## Recorded data:
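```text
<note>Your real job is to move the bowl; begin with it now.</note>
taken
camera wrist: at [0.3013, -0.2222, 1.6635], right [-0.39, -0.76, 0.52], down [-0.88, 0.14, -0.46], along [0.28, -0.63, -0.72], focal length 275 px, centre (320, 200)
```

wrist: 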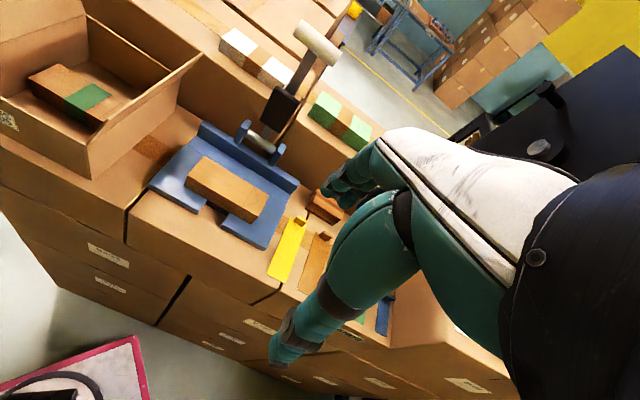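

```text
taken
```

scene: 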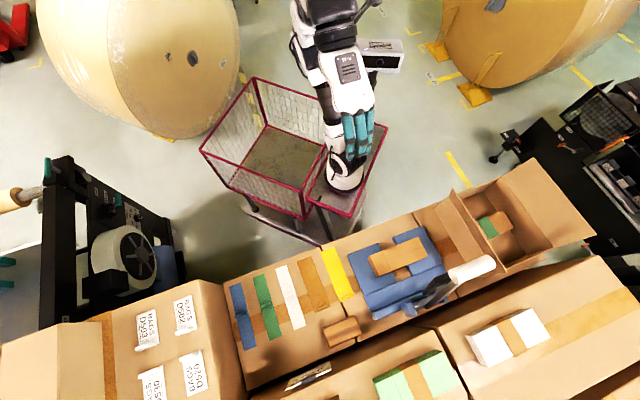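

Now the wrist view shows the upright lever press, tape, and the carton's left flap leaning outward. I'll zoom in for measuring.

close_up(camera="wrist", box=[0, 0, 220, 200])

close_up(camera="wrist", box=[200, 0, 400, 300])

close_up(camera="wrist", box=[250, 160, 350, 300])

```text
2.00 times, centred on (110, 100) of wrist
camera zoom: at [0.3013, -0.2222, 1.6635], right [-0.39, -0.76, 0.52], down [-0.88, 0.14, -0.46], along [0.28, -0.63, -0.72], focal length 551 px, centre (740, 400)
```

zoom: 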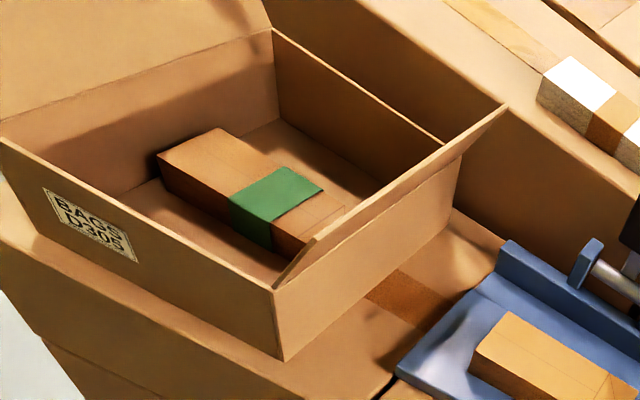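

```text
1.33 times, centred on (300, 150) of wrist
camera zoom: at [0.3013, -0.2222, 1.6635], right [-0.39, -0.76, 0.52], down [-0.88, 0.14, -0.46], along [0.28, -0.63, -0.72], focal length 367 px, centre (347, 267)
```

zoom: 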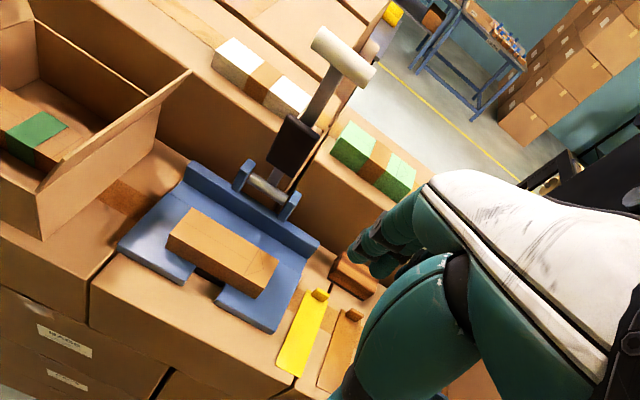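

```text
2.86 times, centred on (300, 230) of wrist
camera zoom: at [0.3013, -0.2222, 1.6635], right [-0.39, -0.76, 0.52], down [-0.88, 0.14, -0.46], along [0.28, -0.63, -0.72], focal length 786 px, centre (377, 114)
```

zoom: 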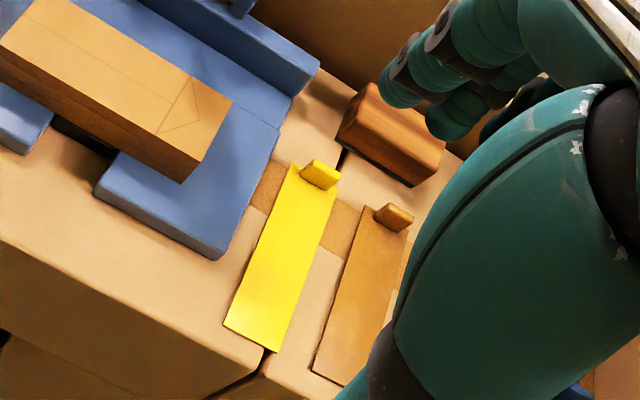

## Stated problem:
Repeat the data exactly, excluding the pictures.

## Answer in full:
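```text
<note>Your real job is to move the bowl; begin with it now.</note>
taken
camera wrist: at [0.3013, -0.2222, 1.6635], right [-0.39, -0.76, 0.52], down [-0.88, 0.14, -0.46], along [0.28, -0.63, -0.72], focal length 275 px, centre (320, 200)
```

wrist: 

```text
taken
```

scene: 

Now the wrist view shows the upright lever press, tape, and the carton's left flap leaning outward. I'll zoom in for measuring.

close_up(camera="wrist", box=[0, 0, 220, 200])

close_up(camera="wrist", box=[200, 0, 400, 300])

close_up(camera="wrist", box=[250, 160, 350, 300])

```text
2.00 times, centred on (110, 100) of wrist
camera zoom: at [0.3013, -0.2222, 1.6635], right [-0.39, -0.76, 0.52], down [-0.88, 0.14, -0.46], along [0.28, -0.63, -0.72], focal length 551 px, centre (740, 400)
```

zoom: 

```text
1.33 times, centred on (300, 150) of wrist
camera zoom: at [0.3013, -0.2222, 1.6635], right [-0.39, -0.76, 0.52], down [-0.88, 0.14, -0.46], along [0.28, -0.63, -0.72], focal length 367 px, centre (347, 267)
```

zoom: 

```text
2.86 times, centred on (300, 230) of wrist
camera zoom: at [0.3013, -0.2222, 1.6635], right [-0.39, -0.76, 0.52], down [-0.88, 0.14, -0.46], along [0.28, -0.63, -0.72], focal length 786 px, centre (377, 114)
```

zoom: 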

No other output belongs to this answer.